Jeff Fontaine, head of the Nevada Association of Counties, told lawmakers taking the money opens those counties to potential disaster because one heavy medical bill might cost a small county like Nye or Esmeralda 25 percent of its annual budget without the fund being there to cover costs.
"We have now taken a successful public-private partnership that has operated for 25 years and created chaos," he told the joint subcommittee.
Fontaine said the association estimates the decision would have a $40 million direct cost to University Medical Center in Las Vegas and another $150 million to UMC and the other 16 counties over the biennium.
There has been some suggestion lawmakers could pass legislation relieving the counties of that legal burden, but that would just shift the cost to the hospitals which provide the medical care.

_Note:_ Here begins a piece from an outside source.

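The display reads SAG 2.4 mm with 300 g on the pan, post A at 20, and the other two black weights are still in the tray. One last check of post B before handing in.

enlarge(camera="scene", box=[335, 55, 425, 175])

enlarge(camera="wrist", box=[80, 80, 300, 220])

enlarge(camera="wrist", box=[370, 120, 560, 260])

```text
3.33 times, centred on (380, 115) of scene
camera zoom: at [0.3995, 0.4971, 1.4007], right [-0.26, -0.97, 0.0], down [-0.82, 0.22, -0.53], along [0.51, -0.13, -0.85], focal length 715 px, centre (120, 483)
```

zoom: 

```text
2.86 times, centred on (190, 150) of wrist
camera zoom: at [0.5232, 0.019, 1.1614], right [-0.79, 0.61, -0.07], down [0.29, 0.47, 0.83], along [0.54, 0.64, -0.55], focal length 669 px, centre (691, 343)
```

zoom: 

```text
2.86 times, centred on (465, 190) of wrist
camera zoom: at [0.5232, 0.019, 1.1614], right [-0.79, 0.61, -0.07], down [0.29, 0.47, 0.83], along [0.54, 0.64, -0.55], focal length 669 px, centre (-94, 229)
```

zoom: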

Former Nevada Association of Counties Director Bob Hadfield testified during the February hearing that the accident fund was created in the 1980s to stop legal battles between counties and the hospitals over the medical bills incurred by uninsured or under insured accident victims. The solution was to set aside 4 cents of the local property tax rate as a fund to cover those costs.
"If you wipe these funds out, you're going to create the biggest mess," he testified in February. "We're going to have litigation, going to have people hounded by bill collectors and you're going to bankrupt these little hospitals."
"If this is done, it's breaking a trust with the taxpayers," said Esmeralda Commission Chairman Nancy Boland at the hearing on the plan in February.
Reno Mayor Bob Cashell as well as others pointed out that, with the statutory property tax cap of $3.64 per $100 of assessed valuation, counties can't get back the 4 cents.
Only Sen. Bob Coffin, D-Las Vegas, voted against the decision to take the money, charging that the governor was just creating a hole in local government budgets.
Assemblyman Joe Hardy, R-Boulder City, agreed but like everyone else on the joint subcommittee, said he would support the move.
"I don't see any way out of this," said Sen. Bernice Mathews, D-Sparks.
Senate Minority Leader Bill Raggio, R-Reno, said he would support the plan on one condition.
"My support is based on doing something that alleviates the loss to local governments," he said.
The original plan counted on getting a total of $56 million out of the Indigent Accident Fund. But property tax revenue estimates have since been revised down to $48.8 million, leaving a $7 million hole in the budget even with the IAF money.